I’ve been grappling with a series of interrelated questions: How, where and with what do the physical sciences begin? Why do they begin there? Should philosophy start in the same place and proceed in the same manner, or does it follow an altogether different path? If it follows a different path, is it necessarily a bad thing that philosophy isn’t a science, and might it even be one of philosophy’s tasks to serve as an antagonist to the physical sciences, to be unscientific in a particular and pointed manner? Finally, do scientists make ontological and epistemological assumptions which only philosophers can systematically correct? In figuring all this out, we’ll take our bearings again from philosopher Daniel Dennett, who provides a possible answer to our first question.
It is really quite clear what the raw material or input to the perception and comprehension systems is: wave forms of certain sorts in the air, or strings of marks on various plane surfaces. And although there is considerable fog obscuring the controversies about just what the end product of the comprehension process is, at least this deep disagreement comes at the end of the process being studied, not the beginning. A race with a clear starting line can at least be rationally begun, even if no one is quite sure where it is going to end (Consciousness Explained 231).
However, if science and philosophy aren’t running the same race, this supposedly “clear starting line” might be different for each of these two disciplines. Dennett is careful to point out that he is talking about the beginning of the process being studied (of the physical operation that produces comprehension) and not of the procedure of studying that process. Epistemologically, however, the two are very much related. Where science pinpoints the beginning of the process is likely also to be where the procedure of studying it begins. Wave forms don’t begin by being isolated; that is already a move made by the human mind. What constitutes the input’s context? Do other factors, perhaps even the conscious brain itself, have to be in place before it even makes sense to pinpoint the wave form as the beginning of the process?
The way Dennett sets up the problem is already deeply problematical and shows why choosing the wave form as our starting point commits us to an equally problematical conclusion. He begins with input, which doesn’t just refer to something out there in nature. Input is also a concept. Hence we’re already dealing with conceptual matters, with the categories that help us conceive how reality “really” is. As I noted last time, this move sets us up for having to determine consciousness as output, which is also partly a conceptual matter, a way of thinking about reality. As I noted last time, how and where we begin already dictates how and where we end up, namely, consciousness as product.

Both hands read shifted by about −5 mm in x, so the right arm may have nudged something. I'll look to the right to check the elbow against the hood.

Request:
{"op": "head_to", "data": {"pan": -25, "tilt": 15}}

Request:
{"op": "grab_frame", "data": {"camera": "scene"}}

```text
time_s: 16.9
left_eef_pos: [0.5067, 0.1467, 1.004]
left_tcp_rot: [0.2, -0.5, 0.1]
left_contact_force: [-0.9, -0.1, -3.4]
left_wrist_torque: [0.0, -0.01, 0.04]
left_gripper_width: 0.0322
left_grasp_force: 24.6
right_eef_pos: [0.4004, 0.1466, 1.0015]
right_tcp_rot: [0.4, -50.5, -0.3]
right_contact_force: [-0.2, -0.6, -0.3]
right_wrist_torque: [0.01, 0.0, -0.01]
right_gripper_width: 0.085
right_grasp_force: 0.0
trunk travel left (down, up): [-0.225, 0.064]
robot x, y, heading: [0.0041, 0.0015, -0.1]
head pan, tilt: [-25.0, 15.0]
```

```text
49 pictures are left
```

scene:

Dennett approaches the phenomenon of being conscious by asking a specific question, namely, how consciousness gets produced by the brain. This easily turns into an engineering problem: Can the effect be artificially reproduced? The experience of being conscious itself this way of approaching the matter leaves entirely out of account. For this, we have to focus not on the process or the product but on the consciousness of the scientist or engineer himself or herself as he or she goes about his or her business studying the phenomena. What use is there in asking about consciousness as such? For one thing, it presents us not with isolated wave forms but with a holistic phenomenon that includes subject and object together—the phenomena as they exist in integrated fashion in conscious minds, which might very well be where they acquire their ultimate meaning and purpose.
Engineers like to do things. Consequently, they’re usually only interested in the hard problem of consciousness: how is it produced? What I’m calling the soft problem of consciousness often doesn’t seem like a problem. It might even seem trivial. Nevertheless, there are ontological and epistemological questions here that have engaged, fascinated, and perplexed the human mind for centuries. If philosophers have hardly ever produced what scientists like to call concrete results, it might very well be because the activity of philosophy largely rests in the contemplation itself, not in any “usefulness” in the common understanding of that term.